Struve, P. B. (geb. 1870) War in den neunziger Jahren Sozialdemokrat, Verfasser des „Manifestes der Sozialdemokratischen Arbeiterpartei Russlands", herausgegeben auf Beschluss des Gründungsparteitages. Delegierter auf dem Internationalen Sozialistenkongress in London im Jahre 1896. Hervorragendster Vertreter des „legalen Marxismus" der neunziger Jahre. Mitarbeiter und Redakteur legaler marxistischer Zeitschriften („Nowoje Slowo", „Natschalo", „Schisn"). Schon in seiner ersten Arbeit „Kritische Bemerkungen" gab er zu, dass er nicht alle Ansichten Marx' teile. In seinen weiteren Arbeiten ersetzte er unter dem Schein einer „kritischen Untersuchung" die revolutionären Ideen des Marxismus durch die Ideen der Arbeitsgemeinschaft der Klassen, der friedlichen Entwicklung des Sozialismus usw. Die Philosophie des Marxismus (den dialektischen Materialismus) hat er stets abgelehnt. Ende 1900 und Anfang 1901 verhandelte er als Vertreter der „demokratischen Opposition" mit den „Iskra"-Leuten über die Bildung eines Blocks, arbeitete mit an den ersten Nummern der „Iskra". Bald brach er endgültig mit dem Marxismus und der Sozialdemokratie und ging ins Lager der Liberalen über, wo er an der Spitze der Organisation der konstitutionellen Semstwo-Leute, des „Bundes der Befreiung" stand (1902–1905). St. redigierte die Zeitschrift dieses Bundes „Oswoboschdenije" (Befreiung), (Stuttgart, Paris). Gehörte später dem ZK der Partei der Konstitutionellen Demokraten an. Nach der Niederlage der Revolution von 1905 war er Führer des äußersten rechten Flügels der Liberalen, sank dann zum reaktionären Nationalismus herab. Im Jahre 1909 arbeitete er an der reaktionär-mystischen Zeitschrift „Wjechi" (Wegweiser) mit. Während des Bürgerkrieges gehörte er dem Stabe Denikins an, dann war er Wrangel-Minister. Später redigierte er in Paris die Zeitschrift „Russkaja Mysl", um die sich rechtsstehende Konstitutionelle Demokraten und Monarchisten gruppierten. Seit 1925 gibt er in Paris die rechtgläubig-monarchistische Zeitung „Wosroschdenije" (Wiedergeburt) heraus. [Band 4]
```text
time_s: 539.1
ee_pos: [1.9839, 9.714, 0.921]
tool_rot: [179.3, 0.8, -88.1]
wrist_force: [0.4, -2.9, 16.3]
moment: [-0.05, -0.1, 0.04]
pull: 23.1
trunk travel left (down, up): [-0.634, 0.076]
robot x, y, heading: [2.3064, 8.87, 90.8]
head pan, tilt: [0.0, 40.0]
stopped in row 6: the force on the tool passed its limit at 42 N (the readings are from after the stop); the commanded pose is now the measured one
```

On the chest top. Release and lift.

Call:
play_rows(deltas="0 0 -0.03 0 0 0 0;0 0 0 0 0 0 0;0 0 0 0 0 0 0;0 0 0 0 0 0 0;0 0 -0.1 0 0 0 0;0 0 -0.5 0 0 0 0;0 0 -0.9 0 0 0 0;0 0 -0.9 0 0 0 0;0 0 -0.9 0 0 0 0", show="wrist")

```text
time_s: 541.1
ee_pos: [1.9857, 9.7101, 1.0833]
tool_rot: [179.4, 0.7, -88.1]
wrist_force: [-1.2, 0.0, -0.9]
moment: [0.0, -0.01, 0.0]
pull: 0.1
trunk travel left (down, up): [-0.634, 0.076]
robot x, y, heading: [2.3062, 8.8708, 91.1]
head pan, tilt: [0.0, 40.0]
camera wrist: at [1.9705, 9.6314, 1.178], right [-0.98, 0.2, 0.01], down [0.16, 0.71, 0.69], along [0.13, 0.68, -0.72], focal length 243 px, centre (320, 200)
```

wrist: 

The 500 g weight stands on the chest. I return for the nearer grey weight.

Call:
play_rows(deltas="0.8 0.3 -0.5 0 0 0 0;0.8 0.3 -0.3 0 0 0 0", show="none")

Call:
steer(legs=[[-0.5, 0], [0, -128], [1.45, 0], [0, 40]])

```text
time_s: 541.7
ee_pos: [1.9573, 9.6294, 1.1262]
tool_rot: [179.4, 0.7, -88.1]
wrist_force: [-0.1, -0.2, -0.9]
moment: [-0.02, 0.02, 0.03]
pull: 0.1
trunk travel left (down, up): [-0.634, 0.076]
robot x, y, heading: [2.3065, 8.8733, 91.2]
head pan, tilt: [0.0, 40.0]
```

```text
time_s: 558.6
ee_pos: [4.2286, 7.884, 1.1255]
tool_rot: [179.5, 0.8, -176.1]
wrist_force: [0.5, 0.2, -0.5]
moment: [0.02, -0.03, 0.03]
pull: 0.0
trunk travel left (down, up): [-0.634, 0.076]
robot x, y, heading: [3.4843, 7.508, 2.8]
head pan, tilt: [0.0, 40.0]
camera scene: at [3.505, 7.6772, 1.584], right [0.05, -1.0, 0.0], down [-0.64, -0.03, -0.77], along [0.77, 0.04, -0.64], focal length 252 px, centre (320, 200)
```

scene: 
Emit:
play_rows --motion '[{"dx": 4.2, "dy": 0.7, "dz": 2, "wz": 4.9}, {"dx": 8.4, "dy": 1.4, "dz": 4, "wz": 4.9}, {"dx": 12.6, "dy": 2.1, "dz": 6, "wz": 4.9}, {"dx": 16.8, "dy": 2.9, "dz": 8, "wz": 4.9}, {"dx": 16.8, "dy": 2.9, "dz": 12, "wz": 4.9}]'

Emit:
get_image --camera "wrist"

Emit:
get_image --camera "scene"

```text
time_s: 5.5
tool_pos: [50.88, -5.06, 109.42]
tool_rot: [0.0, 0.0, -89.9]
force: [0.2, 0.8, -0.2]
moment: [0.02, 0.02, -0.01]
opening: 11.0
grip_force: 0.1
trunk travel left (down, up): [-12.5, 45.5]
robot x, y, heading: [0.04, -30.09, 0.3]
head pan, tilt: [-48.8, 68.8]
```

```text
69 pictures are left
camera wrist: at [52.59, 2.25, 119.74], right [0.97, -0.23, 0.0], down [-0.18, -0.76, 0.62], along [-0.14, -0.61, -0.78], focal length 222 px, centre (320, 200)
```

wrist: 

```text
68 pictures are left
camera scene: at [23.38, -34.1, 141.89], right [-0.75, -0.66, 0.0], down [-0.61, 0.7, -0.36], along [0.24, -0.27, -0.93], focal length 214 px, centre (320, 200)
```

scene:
Der bedeutendste Vertreter des „legalen Marxismus" der 90er Jahre. Verfasser des auf Beschluss des ersten Parteitages erlassenen Manifests der SDAPR. Teilnehmer des Londoner Internationalen Sozialistenkongresses 1896. Mitarbeiter und Redakteur verschiedener legaler marxistischer Zeitschriften („Nowoje Slowo", „Natschalo", „Schisn"). Bereits in seiner ersten Arbeit („Kritische Notizen") erklärte er, dass er nicht alle Ansichten Marxens teile. In seinen weiteren Arbeiten setzte er unter dem Vorwande einer „kritischen Prüfung" von Marx an die Stelle der revolutionären Ideen des Marxismus die Ideen von der Zusammenarbeit der Klassen, von der friedlichen Evolution zum Sozialismus usw. Die Philosophie des Marxismus (den dialektischen Materialismus) hat er stets abgelehnt. Ende 1900 und Anfang 1901 führte er als Vertreter der „demokratischen Opposition" Verhandlungen mit den „Iskra''-Leuten über die Bildung eines Blocks und arbeitete an den ersten Nummern der „Iskra" mit. Bald jedoch brach er endgültig mit dem Marxismus und der Sozialdemokratie, ging in das Lager der Liberalen über, stellte sich an die Spitze der Organisation der eine Verfassung anstrebenden Semstwoleute „Befreiungsbund" (1902–1905) und redigierte ihr in Stuttgart und Paris erscheinendes Organ „Oswoboschdenije" („Befreiung"). Nach Bildung der Konstitutionell-Demokratischen Partei (Kadettenpartei) war er Mitglied des Zentralkomitees. Nach der Niederlage der Revolution 1905 war er Führer des extrem-rechten Flügels der Liberalen und sank bis zum Schwarzhunderter-Nationalismus. 1909 Mitarbeiter des reaktionär-mystischen Sammelbandes „Wjechi" („Wegzeichen"). In den Kriegsjahren einer der Ideologen des russischen Imperialismus. Redakteur der in Petrograd erscheinenden Zeitschrift „Russkaja Mysl" („Der russische Gedanke"). Während des Bürgerkrieges nahm er aktiven Anteil an der Denikinschen Konterrevolution und wurde dann Minister bei Wrangel. Später redigierte er in Prag die Zeitschrift „Russkaja Mysl", in der er die rechten Kadetten mit den Monarchisten zusammenschloss. Seit 1925 redigiert er in Paris die prawoslawisch-monarchistische Zeitung „Wosroschdenije" („Wiedergeburt"). [Band 12]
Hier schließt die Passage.